We review de novo questions of law, Cerezo v. Mukasey, 512 F.3d 1163,
1166 (9th Cir. 2008), and we review for substantial evidence the agency’s factual
findings, Zehatye v. Gonzales, 453 F.3d 1182, 1184-85 (9th Cir. 2006).
The BIA did not err in finding that Carrizoza Castro did not establish
membership in a cognizable social group of young males returning to Mexico who
are perceived to be wealthy. See Reyes v. Lynch, 842 F.3d 1125, 1131 (9th Cir.
2016) (in order to demonstrate membership in a particular group, “[t]he applicant
must ‘establish that the group is (1) composed of members who share a common
immutable characteristic, (2) defined with particularity, and (3) socially distinct
within the society in question’” (quoting Matter of M-E-V-G-, 26 I. & N. Dec. 227,
237 (BIA 2014))); see also Barbosa v. Barr, 919 F.3d 1169, 1175 (9th Cir. 2019)

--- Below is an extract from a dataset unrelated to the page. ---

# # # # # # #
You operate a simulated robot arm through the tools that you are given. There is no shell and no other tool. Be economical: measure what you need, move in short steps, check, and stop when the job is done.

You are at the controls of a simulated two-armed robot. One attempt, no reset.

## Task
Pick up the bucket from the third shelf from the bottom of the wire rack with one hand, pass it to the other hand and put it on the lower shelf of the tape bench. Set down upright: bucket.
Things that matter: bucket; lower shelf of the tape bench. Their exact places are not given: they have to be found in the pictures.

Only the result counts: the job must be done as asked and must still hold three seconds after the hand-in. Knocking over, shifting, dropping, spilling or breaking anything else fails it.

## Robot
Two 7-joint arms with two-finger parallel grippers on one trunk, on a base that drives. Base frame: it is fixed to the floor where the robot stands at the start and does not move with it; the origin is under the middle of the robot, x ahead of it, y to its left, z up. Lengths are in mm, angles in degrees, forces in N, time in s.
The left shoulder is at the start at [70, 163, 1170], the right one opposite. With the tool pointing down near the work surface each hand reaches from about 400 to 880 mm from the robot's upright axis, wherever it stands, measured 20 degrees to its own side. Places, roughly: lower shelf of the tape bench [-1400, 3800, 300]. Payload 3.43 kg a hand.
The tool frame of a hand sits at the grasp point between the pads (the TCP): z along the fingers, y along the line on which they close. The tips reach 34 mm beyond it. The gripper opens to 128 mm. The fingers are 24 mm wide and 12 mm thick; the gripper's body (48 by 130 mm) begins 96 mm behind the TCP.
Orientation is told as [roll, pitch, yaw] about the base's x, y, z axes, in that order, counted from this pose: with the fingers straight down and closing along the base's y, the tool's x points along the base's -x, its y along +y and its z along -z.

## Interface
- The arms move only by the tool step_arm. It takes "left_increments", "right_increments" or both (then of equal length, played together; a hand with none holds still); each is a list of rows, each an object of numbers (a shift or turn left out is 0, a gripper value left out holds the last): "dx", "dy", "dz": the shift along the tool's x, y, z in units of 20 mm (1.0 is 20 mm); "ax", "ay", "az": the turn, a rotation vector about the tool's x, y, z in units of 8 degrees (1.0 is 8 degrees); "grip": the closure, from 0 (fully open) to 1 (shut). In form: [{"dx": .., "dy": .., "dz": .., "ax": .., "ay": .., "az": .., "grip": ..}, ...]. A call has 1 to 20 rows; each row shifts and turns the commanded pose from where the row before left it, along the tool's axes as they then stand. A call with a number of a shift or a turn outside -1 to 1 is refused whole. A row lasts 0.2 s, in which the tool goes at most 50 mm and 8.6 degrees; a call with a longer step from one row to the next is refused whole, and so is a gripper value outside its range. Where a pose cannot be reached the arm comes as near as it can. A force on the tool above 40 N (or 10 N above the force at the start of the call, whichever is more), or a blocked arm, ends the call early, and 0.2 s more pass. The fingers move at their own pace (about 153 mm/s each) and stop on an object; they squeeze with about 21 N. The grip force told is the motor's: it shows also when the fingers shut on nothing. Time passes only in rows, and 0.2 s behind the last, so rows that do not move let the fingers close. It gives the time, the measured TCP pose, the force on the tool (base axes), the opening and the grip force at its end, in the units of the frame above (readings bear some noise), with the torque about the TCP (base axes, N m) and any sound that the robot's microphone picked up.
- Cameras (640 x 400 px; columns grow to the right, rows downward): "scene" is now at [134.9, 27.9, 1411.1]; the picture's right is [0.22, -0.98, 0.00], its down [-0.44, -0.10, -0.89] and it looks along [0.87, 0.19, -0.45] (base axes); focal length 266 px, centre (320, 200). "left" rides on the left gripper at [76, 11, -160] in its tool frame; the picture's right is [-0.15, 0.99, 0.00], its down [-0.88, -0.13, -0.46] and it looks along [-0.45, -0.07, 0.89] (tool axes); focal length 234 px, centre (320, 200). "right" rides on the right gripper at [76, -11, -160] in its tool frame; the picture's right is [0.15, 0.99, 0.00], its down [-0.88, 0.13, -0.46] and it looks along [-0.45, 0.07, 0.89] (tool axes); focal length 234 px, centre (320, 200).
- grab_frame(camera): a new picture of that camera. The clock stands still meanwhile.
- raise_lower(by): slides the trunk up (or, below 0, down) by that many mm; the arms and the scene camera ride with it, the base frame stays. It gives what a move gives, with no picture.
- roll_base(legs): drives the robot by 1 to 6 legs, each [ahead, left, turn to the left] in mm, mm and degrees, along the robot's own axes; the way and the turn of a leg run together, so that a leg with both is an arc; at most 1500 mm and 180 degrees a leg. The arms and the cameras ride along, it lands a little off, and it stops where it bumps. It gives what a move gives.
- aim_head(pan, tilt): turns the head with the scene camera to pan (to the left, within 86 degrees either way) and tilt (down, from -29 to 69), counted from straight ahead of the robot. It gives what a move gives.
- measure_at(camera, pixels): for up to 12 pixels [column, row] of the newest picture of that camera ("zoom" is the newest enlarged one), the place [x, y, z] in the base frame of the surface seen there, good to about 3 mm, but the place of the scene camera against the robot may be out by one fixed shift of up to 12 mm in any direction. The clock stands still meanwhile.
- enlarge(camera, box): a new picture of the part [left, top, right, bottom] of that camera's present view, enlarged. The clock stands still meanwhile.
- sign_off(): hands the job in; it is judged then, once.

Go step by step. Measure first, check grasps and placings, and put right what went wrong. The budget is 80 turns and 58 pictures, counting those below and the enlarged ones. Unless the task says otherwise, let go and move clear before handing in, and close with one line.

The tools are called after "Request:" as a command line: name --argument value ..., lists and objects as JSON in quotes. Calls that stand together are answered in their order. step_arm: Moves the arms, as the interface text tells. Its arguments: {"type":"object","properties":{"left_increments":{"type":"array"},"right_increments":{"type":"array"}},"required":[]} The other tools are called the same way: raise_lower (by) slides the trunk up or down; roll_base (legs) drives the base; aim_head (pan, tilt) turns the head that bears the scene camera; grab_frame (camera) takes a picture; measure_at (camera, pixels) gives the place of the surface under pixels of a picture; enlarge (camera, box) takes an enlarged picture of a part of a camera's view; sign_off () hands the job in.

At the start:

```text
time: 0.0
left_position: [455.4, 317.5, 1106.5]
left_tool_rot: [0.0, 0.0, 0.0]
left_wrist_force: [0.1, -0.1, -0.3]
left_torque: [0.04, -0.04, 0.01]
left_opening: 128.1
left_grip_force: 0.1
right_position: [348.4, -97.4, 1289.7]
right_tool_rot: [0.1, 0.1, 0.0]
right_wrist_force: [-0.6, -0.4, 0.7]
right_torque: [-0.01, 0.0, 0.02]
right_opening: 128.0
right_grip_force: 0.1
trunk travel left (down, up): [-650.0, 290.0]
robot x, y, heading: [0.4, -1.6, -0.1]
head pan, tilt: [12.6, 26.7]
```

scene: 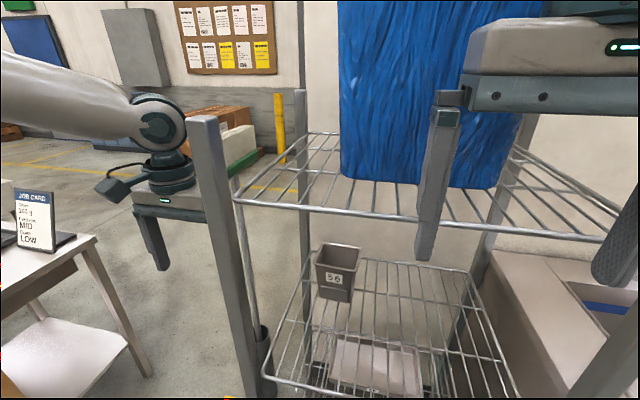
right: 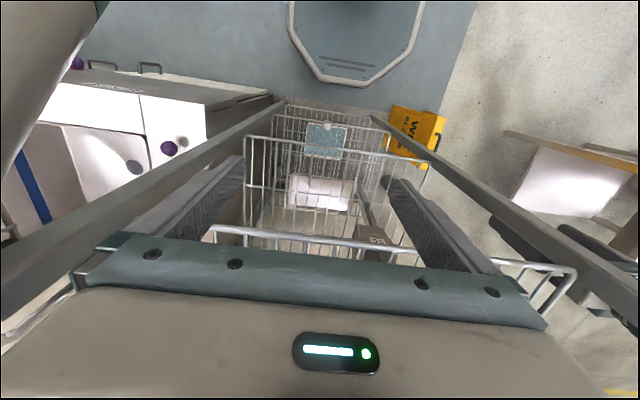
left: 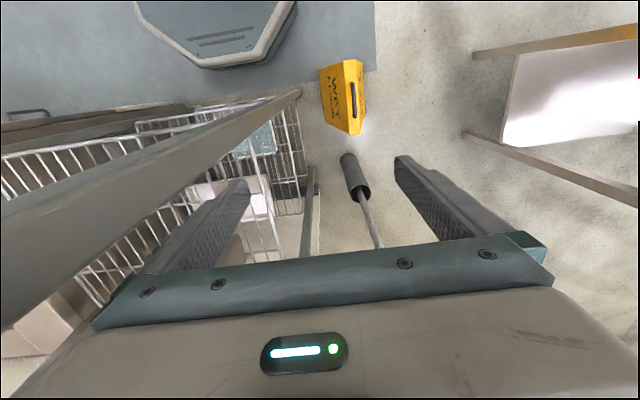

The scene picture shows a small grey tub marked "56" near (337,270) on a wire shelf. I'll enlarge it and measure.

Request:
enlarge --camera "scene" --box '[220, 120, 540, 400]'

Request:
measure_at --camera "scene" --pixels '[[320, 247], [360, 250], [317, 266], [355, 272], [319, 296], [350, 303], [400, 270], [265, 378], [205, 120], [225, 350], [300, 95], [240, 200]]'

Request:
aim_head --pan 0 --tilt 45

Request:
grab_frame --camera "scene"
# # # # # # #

(applying case law in which similar social groups were proposed and finding that
individuals returning to Mexico from the United States who are believed to be
wealthy does not constitute a particular social group).

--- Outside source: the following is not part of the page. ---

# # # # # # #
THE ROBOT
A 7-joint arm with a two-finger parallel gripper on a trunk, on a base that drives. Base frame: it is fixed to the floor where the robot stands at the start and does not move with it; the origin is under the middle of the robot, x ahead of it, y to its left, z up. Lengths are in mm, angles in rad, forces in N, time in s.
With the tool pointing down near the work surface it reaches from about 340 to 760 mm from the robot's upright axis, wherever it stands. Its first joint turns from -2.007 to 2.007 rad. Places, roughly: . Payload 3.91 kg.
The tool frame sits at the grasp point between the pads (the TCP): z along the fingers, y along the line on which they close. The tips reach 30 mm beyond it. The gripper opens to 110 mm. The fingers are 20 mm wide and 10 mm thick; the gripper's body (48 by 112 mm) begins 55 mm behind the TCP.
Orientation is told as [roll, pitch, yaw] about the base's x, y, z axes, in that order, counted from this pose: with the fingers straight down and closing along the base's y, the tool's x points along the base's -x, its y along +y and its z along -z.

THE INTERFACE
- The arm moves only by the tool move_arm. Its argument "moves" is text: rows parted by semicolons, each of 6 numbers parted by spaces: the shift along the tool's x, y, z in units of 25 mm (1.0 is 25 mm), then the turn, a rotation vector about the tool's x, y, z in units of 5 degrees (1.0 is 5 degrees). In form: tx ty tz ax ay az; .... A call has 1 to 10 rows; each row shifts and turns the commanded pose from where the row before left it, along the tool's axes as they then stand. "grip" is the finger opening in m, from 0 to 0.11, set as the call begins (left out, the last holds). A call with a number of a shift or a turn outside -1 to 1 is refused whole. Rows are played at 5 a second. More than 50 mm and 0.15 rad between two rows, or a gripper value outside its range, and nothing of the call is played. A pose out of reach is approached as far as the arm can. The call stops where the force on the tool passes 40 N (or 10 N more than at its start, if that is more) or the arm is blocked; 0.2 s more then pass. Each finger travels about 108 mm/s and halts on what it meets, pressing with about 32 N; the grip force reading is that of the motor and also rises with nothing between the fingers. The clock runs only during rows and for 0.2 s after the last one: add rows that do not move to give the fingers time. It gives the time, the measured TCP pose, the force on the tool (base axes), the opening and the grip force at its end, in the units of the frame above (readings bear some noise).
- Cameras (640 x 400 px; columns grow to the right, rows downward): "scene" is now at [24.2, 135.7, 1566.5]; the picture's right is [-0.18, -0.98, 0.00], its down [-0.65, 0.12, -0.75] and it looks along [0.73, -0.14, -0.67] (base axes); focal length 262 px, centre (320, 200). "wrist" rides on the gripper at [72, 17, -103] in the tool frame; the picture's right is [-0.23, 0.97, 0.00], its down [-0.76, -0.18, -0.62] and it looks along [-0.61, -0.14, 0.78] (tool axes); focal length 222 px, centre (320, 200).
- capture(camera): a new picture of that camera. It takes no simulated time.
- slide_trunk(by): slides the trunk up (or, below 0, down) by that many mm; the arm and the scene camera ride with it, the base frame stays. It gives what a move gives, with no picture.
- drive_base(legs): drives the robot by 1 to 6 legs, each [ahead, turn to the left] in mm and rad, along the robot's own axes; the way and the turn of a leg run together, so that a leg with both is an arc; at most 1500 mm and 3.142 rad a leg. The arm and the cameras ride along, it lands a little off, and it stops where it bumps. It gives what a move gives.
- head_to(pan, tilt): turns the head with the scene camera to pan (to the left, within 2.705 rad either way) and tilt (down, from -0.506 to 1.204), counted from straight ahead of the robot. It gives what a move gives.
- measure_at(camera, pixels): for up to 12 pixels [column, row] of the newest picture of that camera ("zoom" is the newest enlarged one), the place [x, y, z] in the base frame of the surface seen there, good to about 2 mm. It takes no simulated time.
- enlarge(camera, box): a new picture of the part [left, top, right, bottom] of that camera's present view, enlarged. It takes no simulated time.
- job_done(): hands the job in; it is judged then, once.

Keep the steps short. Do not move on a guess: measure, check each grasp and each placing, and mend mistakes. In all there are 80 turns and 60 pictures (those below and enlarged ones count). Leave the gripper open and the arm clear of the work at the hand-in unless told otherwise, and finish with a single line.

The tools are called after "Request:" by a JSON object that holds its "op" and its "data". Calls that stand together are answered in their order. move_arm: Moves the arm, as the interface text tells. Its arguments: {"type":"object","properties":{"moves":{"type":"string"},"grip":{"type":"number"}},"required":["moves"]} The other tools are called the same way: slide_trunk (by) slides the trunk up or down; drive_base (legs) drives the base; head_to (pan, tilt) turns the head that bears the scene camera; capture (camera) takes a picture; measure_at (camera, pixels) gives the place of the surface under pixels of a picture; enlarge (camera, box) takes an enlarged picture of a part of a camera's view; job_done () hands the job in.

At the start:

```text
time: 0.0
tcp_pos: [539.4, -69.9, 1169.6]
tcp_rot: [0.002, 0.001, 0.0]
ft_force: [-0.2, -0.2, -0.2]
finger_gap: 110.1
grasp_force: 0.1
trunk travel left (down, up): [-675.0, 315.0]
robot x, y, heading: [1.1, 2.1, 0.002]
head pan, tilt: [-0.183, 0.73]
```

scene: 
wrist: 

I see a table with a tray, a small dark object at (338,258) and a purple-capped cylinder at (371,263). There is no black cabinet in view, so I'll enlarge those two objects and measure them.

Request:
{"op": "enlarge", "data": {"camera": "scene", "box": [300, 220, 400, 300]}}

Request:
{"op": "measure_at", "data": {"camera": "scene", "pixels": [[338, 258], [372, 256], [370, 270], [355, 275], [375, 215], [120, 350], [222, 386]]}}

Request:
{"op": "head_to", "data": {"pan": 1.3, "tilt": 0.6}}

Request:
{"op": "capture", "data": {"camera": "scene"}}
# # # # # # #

Substantial evidence supports the agency’s conclusion that Carrizoza Castro
failed to establish that he would be persecuted as a member of his family. The IJ
correctly concluded that Carrizoza Castro failed to establish a nexus between that
social group and the harm he fears if returned to Mexico. See Ayala v. Holder, 640
2 15-73859
F.3d 1095, 1097 (9th Cir. 2011) (even if membership in a particular social group is
established, an applicant must still show that “persecution was or will be on
account of his membership in such group” (emphasis in original)); Zetino v.

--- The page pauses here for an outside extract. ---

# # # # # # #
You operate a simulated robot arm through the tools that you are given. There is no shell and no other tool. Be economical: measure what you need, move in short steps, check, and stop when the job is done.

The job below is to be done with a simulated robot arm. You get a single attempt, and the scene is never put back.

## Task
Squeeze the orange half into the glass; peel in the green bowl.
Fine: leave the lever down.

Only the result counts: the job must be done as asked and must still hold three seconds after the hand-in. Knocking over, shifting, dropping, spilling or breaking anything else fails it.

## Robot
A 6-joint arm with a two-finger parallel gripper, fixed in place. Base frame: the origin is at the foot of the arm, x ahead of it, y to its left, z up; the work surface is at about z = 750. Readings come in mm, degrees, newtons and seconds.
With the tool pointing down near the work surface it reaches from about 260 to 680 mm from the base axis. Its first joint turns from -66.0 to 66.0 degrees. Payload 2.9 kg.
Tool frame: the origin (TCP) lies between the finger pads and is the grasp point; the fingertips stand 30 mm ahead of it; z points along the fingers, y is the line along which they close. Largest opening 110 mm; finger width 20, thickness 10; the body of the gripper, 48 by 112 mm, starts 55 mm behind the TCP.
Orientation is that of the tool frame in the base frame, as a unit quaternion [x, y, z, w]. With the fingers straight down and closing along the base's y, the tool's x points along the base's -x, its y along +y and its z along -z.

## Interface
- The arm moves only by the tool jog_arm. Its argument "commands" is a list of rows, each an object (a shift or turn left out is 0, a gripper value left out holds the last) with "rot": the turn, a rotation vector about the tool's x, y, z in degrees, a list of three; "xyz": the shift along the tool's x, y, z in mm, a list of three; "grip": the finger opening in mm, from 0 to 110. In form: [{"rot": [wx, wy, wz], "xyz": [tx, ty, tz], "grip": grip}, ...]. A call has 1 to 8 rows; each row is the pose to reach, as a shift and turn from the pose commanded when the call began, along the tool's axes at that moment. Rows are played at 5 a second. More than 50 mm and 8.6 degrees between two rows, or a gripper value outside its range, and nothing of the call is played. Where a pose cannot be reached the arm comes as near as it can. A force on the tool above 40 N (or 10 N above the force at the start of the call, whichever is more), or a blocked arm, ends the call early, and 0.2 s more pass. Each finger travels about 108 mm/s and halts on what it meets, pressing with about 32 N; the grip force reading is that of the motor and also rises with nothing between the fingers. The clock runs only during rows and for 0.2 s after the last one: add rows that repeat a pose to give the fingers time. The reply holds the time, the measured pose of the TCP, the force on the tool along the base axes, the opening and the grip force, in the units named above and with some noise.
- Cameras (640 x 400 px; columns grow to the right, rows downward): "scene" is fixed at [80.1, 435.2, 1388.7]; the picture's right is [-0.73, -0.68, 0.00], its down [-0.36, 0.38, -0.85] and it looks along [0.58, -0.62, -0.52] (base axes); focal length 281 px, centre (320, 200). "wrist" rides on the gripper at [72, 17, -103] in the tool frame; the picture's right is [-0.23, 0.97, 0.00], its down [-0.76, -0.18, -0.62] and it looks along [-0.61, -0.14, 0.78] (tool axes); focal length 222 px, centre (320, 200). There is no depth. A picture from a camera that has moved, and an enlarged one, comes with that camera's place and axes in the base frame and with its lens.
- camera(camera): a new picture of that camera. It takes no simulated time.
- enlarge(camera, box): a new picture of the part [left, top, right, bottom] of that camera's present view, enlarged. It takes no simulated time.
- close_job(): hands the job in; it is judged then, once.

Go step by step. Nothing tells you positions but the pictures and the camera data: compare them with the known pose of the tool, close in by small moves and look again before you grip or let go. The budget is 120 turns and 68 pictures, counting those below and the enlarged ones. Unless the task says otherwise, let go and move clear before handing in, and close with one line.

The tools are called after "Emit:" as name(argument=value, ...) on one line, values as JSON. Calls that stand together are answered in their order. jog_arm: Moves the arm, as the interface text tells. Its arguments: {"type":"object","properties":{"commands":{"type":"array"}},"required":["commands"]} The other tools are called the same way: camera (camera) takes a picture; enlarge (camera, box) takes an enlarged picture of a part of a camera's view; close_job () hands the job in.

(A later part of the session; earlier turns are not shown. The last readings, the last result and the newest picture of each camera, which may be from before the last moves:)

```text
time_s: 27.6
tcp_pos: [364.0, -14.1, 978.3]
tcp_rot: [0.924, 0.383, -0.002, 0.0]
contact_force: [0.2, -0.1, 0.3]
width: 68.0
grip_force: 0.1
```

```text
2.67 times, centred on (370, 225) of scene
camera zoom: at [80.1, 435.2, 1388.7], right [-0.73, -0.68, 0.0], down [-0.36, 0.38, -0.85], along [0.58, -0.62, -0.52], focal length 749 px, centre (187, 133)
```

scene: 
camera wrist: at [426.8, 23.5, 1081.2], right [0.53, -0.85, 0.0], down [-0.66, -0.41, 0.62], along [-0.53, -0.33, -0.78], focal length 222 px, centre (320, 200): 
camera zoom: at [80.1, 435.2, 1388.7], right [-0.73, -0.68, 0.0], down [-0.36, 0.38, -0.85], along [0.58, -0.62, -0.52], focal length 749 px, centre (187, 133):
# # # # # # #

Holder, 622 F.3d 1007, 1016 (9th Cir. 2010) (an applicant’s “desire to be free from
harassment by criminals motivated by theft or random violence by gang members
bears no nexus to a protected ground”).
Thus, Carrizoza Castro’s asylum and withholding of removal claims fail.
Substantial evidence also supports the agency’s denial of CAT relief because
Carrizoza Castro failed to show it is more likely than not he will be tortured by or
with the consent or acquiescence of the government if returned to Mexico. See
Aden v. Holder, 589 F.3d 1040, 1047 (9th Cir. 2009); Zheng v. Holder, 644 F.3d
829, 835-36 (9th Cir. 2011) (possibility of torture too speculative); Garcia-Milian
v. Holder, 755 F.3d 1026, 1033-35 (9th Cir. 2014) (concluding that petitioner did
not establish the necessary “state action” for CAT relief).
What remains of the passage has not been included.